### Provided information ###
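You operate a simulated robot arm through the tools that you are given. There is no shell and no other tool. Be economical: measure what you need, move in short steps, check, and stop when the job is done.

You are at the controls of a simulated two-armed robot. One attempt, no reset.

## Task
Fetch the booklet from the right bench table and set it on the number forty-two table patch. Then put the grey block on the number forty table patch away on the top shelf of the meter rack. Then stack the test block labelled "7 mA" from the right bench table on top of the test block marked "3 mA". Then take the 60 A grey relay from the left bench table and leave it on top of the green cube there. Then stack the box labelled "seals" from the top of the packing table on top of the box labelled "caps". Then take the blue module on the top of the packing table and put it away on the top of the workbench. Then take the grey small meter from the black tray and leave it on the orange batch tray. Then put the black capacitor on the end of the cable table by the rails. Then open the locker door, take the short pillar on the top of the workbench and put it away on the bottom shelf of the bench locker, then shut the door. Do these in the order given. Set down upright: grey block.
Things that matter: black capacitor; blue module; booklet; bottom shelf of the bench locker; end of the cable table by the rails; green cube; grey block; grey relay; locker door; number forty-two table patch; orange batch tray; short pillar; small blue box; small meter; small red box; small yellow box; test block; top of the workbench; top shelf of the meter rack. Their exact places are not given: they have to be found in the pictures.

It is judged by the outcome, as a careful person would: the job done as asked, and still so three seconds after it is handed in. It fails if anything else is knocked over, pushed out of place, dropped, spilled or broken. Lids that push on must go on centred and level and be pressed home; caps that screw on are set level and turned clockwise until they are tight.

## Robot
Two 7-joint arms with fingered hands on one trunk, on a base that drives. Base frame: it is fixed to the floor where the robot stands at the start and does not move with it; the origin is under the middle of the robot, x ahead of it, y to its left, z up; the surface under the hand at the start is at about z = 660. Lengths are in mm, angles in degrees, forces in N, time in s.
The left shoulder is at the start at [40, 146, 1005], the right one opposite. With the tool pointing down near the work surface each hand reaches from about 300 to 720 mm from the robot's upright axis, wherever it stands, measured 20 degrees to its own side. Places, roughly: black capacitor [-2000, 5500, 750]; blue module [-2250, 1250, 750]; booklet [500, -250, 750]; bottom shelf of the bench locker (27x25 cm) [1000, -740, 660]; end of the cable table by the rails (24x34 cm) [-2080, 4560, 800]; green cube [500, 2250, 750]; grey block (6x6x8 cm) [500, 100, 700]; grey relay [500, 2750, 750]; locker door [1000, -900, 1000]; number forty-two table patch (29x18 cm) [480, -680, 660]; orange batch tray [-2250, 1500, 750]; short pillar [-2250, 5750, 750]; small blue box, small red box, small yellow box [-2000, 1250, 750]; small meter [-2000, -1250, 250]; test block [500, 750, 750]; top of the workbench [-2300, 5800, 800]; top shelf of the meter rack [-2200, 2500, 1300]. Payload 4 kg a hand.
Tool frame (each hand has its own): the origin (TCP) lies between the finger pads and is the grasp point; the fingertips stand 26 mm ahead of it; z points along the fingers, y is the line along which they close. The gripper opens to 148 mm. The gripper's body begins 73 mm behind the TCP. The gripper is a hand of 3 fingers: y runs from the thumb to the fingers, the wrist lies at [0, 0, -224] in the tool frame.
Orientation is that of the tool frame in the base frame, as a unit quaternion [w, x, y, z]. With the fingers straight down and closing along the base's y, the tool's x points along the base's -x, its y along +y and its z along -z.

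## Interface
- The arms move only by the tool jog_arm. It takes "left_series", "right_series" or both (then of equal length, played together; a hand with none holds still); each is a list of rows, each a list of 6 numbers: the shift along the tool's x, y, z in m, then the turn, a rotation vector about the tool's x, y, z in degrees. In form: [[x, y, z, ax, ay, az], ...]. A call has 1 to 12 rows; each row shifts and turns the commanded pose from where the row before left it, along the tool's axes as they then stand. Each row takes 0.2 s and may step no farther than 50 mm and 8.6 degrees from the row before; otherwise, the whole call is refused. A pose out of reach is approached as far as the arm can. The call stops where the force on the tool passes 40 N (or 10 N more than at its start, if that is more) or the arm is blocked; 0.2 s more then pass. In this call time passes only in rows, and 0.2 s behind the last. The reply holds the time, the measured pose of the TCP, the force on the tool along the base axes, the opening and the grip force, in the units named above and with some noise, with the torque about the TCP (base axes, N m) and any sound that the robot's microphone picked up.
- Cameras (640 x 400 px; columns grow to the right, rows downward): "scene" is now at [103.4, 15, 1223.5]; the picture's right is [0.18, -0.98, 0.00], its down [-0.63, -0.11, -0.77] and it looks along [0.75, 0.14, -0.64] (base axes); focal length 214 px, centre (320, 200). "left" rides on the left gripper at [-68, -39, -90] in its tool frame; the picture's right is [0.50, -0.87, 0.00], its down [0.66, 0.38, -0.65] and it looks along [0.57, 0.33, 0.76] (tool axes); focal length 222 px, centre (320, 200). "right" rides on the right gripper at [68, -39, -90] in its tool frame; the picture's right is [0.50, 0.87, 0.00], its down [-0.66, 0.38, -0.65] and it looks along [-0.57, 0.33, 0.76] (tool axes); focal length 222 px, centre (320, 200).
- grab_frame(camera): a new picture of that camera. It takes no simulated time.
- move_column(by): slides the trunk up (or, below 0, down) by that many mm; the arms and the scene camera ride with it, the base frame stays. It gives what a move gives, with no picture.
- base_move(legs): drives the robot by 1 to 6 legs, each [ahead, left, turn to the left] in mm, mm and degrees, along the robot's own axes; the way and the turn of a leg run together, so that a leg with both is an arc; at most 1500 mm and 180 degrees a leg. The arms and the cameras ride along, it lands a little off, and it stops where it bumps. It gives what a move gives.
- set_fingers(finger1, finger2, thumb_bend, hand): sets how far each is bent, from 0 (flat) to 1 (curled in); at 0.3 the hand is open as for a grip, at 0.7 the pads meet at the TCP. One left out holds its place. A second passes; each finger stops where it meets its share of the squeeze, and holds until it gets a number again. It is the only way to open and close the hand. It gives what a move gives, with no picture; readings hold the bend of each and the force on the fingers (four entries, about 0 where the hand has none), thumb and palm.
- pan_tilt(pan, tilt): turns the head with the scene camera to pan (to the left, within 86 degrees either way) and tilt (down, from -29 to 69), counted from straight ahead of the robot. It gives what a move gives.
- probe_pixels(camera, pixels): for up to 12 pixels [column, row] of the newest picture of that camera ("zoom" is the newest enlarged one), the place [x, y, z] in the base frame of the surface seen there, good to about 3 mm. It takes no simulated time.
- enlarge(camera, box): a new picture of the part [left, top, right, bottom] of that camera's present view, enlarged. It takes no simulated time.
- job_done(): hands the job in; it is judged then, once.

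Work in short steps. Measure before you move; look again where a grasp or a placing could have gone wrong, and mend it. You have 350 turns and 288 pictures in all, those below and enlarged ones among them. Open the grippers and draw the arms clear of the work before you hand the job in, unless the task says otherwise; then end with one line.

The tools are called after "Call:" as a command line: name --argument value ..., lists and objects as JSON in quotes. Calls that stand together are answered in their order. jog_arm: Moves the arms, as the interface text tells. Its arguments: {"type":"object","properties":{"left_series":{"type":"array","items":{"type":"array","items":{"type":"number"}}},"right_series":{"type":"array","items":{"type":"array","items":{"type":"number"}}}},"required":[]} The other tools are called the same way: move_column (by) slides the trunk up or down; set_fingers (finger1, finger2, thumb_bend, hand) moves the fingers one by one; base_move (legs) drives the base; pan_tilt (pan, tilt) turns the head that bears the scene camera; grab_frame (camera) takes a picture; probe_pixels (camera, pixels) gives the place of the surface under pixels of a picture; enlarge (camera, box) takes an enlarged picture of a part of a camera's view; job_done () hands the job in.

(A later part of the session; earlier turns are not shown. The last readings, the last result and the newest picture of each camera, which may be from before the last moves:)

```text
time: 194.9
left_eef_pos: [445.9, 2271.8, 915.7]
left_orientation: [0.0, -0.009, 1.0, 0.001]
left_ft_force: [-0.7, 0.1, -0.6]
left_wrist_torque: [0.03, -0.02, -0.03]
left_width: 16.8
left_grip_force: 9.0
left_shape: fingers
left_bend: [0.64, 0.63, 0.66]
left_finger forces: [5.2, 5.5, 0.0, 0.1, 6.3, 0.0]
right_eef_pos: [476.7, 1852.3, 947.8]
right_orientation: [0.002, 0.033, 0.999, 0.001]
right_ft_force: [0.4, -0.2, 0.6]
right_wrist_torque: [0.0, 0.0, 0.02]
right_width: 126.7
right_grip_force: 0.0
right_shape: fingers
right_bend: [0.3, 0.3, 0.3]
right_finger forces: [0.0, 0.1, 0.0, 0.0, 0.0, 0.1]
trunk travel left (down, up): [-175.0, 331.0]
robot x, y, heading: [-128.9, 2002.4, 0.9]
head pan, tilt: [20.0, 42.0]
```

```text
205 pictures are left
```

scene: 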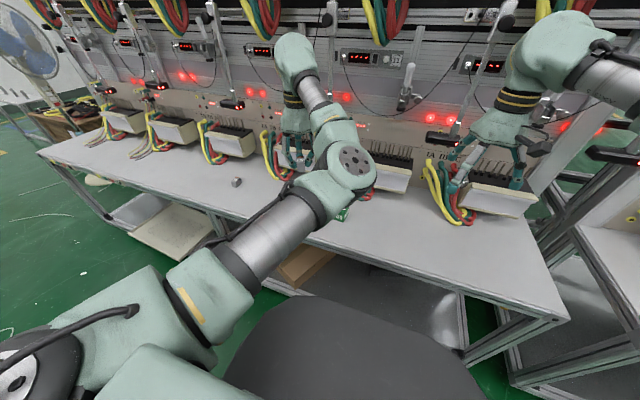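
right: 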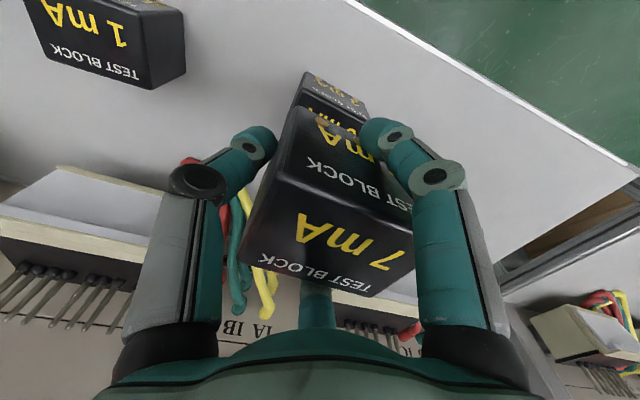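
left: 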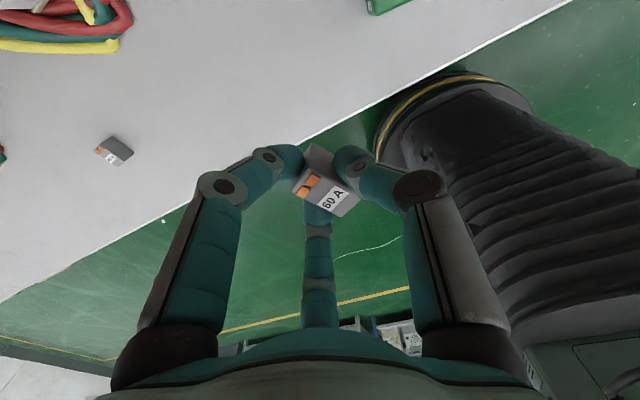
###
### Provided information ###
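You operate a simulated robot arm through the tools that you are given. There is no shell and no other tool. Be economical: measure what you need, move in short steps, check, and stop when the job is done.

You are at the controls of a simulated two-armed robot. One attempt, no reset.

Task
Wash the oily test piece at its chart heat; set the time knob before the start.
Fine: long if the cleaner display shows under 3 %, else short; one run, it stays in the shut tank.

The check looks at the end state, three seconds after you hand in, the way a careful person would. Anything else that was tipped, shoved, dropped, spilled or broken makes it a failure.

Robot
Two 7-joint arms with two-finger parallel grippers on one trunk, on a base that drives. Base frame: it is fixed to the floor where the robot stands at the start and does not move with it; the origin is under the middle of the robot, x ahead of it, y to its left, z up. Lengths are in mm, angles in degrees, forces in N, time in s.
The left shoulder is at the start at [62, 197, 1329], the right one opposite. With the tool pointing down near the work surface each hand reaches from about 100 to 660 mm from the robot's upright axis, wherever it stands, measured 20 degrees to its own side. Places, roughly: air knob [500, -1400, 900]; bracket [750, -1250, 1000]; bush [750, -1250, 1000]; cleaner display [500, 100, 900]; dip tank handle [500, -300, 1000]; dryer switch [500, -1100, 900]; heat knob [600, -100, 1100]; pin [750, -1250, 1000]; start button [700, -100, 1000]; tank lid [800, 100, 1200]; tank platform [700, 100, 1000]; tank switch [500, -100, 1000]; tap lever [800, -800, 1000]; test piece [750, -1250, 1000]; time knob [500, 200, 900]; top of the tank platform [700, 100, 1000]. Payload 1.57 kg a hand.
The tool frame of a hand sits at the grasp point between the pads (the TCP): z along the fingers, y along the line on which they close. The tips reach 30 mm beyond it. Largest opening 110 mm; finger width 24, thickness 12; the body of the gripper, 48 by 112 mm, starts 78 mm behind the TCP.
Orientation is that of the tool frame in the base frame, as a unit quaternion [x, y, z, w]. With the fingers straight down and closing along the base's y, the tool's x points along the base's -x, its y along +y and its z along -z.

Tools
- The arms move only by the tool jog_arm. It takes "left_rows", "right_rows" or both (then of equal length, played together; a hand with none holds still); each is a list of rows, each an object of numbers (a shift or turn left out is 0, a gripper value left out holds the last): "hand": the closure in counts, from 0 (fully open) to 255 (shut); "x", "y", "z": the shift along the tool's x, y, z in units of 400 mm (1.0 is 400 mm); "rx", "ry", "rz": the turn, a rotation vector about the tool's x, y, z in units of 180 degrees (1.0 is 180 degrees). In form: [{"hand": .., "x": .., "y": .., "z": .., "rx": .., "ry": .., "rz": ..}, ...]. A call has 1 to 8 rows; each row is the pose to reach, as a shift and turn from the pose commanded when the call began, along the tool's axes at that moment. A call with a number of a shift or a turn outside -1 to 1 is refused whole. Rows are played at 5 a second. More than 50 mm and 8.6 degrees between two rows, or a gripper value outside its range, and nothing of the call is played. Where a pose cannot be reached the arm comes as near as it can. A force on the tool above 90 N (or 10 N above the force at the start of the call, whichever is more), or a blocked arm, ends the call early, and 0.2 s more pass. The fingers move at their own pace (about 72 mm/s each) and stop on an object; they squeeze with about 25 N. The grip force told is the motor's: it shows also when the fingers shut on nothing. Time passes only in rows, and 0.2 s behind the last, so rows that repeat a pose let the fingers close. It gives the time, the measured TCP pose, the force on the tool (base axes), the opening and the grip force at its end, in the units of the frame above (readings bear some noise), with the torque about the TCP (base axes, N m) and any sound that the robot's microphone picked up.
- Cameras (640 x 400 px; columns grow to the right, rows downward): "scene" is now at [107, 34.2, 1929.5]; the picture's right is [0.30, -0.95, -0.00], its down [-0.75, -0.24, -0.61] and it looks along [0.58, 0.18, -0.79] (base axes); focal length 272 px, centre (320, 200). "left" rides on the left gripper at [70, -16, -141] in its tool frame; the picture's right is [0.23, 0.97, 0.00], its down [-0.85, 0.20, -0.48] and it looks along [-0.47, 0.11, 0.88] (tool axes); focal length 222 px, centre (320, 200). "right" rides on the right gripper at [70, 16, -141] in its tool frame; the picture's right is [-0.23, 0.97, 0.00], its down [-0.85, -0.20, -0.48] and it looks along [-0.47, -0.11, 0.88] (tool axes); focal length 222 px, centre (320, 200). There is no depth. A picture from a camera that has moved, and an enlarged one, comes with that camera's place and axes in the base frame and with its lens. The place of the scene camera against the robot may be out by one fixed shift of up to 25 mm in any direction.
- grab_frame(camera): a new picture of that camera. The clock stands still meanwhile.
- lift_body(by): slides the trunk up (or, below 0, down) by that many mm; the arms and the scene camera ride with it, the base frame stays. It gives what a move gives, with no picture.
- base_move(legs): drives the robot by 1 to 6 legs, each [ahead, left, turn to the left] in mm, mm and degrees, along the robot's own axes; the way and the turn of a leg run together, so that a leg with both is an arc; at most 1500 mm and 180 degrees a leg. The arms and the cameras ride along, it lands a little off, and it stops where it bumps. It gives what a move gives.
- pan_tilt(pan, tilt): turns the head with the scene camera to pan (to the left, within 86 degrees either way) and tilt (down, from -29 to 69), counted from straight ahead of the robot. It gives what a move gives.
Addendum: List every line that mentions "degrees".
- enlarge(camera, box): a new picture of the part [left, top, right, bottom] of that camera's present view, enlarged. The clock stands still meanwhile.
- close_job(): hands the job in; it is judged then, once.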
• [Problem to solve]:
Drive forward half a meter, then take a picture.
###
Starting with the line that contains "enlarged. The clock stands still meanwhile.", repeat each line exactly, and stop once the line that contains "- close_job(): hands" has been repeated.

• [Answer]:
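- enlarge(camera, box): a new picture of the part [left, top, right, bottom] of that camera's present view, enlarged. The clock stands still meanwhile.
- close_job(): hands the job in; it is judged then, once.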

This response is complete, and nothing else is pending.